━━ Source data ━━
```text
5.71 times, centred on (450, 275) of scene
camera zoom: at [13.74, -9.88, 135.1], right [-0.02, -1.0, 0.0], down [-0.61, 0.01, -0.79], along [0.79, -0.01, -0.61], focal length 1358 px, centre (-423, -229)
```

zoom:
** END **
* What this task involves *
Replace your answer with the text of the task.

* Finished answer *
━━━
* What this task involves *
Which lines hold the word "zoom"? Show each one.

* Finished answer *
camera zoom: at [13.74, -9.88, 135.1], right [-0.02, -1.0, 0.0], down [-0.61, 0.01, -0.79], along [0.79, -0.01, -0.61], focal length 1358 px, centre (-423, -229)
zoom:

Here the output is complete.